Little’s single mother Paula (Naomie Harris) is, we soon discover, a crack addict. Juan’s home becomes a refuge for Little and, contrary to what we may fear, the bond they share – a boy needing a father figure, a man wanting a son – does not morph into something ugly. Little isn’t abused or groomed for drug dealing. Teresa is equally caring. When Little, eating lunch with them, quietly asks the meaning of a gay slur that he has been called in school, Juan’s answer is compassionate and caring. Teresa says, “There’s nothing but love and pride in this house.”
Is it unrealistic that a man like Juan could be such a dream dad, or that his home could serve as a haven? Only if you are accustomed to the usual exploitative melodramatics that often accompany movies about African-Americans, especially those centering on drug addiction and poverty. Jenkins doesn’t ignore the plagues of Juan’s livelihood; it turns out, for example, that he supplies crack to Little’s mother. But “Moonlight,” for each of its protagonists, is about the indefinability of identity. People are not always what they seem to be.

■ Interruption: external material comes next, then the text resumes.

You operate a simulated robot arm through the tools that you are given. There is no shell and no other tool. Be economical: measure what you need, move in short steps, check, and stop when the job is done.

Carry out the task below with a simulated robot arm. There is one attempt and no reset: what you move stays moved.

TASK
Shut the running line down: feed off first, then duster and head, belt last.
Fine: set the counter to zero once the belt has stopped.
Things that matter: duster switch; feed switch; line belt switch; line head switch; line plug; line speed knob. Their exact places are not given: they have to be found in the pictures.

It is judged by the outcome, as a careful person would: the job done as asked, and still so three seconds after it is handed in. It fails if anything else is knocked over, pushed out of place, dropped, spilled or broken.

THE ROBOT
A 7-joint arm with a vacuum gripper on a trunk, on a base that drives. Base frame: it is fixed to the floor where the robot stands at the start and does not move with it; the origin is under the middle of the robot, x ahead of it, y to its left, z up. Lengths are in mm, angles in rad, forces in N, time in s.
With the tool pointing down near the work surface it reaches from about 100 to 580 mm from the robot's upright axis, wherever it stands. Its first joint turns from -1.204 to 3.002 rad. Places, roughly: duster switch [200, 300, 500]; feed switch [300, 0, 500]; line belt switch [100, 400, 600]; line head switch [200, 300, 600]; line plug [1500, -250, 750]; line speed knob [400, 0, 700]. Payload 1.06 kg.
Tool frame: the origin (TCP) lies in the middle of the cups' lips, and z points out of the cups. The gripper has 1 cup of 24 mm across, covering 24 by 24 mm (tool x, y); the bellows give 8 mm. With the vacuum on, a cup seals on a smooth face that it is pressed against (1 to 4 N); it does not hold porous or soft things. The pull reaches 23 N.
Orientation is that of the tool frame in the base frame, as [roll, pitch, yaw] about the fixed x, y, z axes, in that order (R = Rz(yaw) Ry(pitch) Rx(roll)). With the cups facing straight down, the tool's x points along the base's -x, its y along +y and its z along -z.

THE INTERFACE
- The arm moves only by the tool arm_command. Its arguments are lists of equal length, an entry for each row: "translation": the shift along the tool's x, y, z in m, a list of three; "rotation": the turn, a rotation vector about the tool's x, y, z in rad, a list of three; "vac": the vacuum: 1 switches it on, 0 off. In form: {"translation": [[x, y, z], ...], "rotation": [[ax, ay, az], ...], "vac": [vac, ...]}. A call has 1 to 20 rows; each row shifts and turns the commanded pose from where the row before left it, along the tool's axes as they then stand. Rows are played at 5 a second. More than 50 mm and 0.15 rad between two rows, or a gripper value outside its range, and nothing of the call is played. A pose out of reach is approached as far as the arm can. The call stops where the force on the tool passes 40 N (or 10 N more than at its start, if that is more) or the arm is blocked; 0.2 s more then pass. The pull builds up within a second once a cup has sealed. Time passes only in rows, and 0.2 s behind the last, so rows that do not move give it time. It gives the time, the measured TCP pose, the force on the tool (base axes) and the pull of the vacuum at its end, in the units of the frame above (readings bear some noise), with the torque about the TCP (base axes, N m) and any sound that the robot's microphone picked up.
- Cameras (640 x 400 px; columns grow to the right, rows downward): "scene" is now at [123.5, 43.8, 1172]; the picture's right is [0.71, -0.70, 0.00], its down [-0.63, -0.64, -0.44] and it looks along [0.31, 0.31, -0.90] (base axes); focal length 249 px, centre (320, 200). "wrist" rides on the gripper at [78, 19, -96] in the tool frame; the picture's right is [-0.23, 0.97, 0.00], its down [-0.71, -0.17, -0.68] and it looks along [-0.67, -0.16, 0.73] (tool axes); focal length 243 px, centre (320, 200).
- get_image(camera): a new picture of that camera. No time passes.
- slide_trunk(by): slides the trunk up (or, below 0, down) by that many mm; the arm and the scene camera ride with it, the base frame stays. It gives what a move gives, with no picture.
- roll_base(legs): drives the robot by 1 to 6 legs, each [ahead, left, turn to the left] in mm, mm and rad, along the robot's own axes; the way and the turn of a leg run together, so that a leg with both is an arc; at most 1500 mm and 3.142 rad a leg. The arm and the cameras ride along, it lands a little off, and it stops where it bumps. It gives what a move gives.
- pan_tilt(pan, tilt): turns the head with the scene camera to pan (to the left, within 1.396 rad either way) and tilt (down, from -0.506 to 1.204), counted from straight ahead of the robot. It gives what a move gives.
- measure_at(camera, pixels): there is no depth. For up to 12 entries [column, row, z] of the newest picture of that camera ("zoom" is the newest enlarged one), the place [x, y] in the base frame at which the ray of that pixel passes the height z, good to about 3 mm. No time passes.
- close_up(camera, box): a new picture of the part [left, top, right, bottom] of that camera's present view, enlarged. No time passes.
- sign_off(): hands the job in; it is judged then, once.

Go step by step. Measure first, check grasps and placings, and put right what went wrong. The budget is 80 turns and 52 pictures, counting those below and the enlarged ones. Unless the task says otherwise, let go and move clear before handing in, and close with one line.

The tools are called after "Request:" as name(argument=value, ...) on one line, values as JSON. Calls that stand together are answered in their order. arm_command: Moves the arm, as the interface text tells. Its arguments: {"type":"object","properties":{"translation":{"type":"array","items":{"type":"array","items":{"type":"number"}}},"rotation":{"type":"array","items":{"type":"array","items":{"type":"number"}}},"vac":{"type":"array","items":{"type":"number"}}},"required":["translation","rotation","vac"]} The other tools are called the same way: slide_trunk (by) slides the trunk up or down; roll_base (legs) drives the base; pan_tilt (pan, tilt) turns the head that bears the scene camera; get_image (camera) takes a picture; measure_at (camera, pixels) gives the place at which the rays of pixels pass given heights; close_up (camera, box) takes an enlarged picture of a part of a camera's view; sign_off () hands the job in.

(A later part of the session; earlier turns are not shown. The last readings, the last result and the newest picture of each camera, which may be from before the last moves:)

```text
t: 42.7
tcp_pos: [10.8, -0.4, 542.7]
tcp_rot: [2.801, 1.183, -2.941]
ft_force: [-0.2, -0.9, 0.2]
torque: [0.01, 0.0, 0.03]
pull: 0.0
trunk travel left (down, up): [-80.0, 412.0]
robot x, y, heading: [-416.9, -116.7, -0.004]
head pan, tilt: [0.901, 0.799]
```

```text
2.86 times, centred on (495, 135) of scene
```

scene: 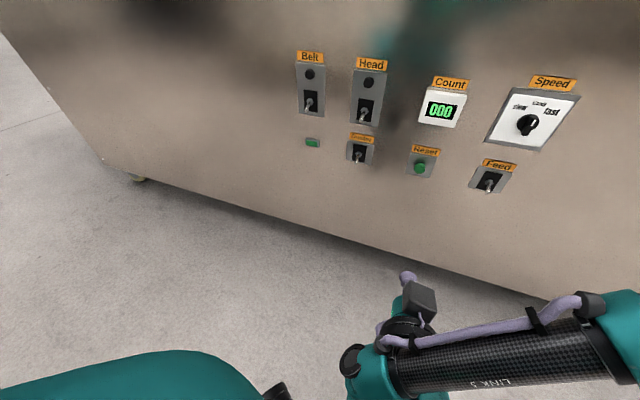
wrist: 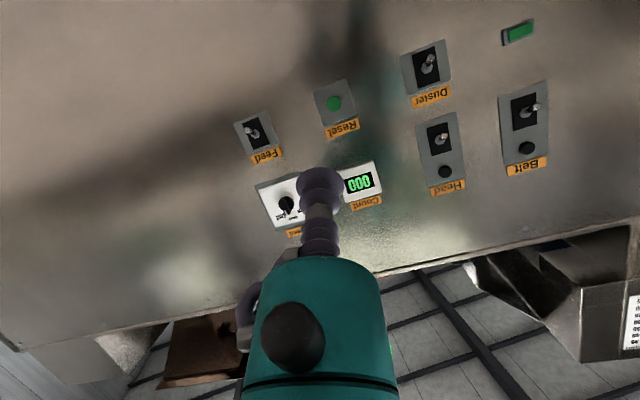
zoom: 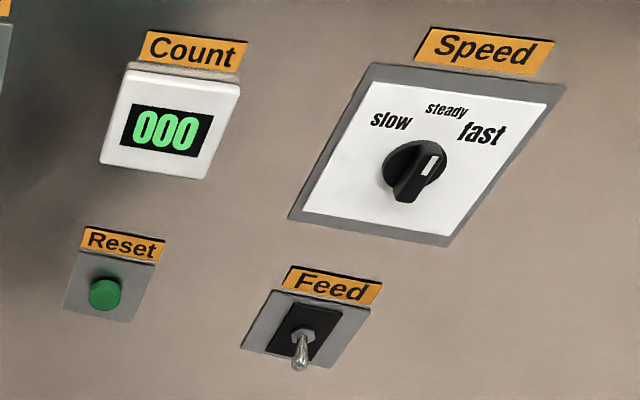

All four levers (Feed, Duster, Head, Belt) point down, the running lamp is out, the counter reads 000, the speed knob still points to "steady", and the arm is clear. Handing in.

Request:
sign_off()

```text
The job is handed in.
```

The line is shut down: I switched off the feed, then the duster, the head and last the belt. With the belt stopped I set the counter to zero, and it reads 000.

The second section, “Chiron,” taking its title from the boy’s given name, shows him in high school, where he seems like a friendless outsider except for his childhood buddy, Kevin (Jharrel Jerome), with whom he shares a moment of tentative sexual intimacy one moonlit night at the beach. (Chiron is played by doleful-eyed Ashton Sanders.) The woeful repercussions of that intimacy incite a rage that eventually leads a decade later to the film’s third chapter, “Black,” where Chiron, nicknamed Black, and played by Trevante Rhodes, has been released from juvenile prison in Atlanta and is now a bulked-up, bling-infested drug dealer bearing no resemblance to his earlier incarnations. A call from Kevin (André Holland) in Florida prompts a wary, tender nighttime reunion between the two in a diner that Kevin owns and operates. Jenkins moves the story along with a tempo often slow-paced enough to seem trancelike. He captures the stillnesses in these people’s lives. His deliberately “poetic” approach is often at odds with the hard-edged narrative. It also serves to mythologize, to an extent, what we are seeing: When the two boys, for example, look out at a moonlit sea, the overweening sentimentality of the scene has an iconic cachet: We are being told, gently but firmly, how to feel.
The poeticization may explain why Jenkins cast three actors as Chiron who all, in varying ways, are near-mute, almost sculptural figures. If any of these actors had been encouraged to play up his emotions, the trancelike mood might have been broken. I often wish it had been. Too often “poetic” in “Moonlight” becomes “precious.” Given that this movie has at its center Chiron – with his resonant, and more often not-so-resonant, blankness – it is nevertheless the people around him who hold sway.
Full-out, richly layered acting need not clash with the mood, as triumphantly demonstrated by Ali, Harris, Holland, and Monáe. There may not be a better quartet of performances in a single movie this year.
So few unexploitative movies are made about young black men, especially young black gay men, that the overpraise for this frail, sweet, discursive fantasia is understandable – and forgivable. It’s a beautiful film around the edges. Grade: B (Rated R for some sexuality, drug use, brief violence, and language throughout.)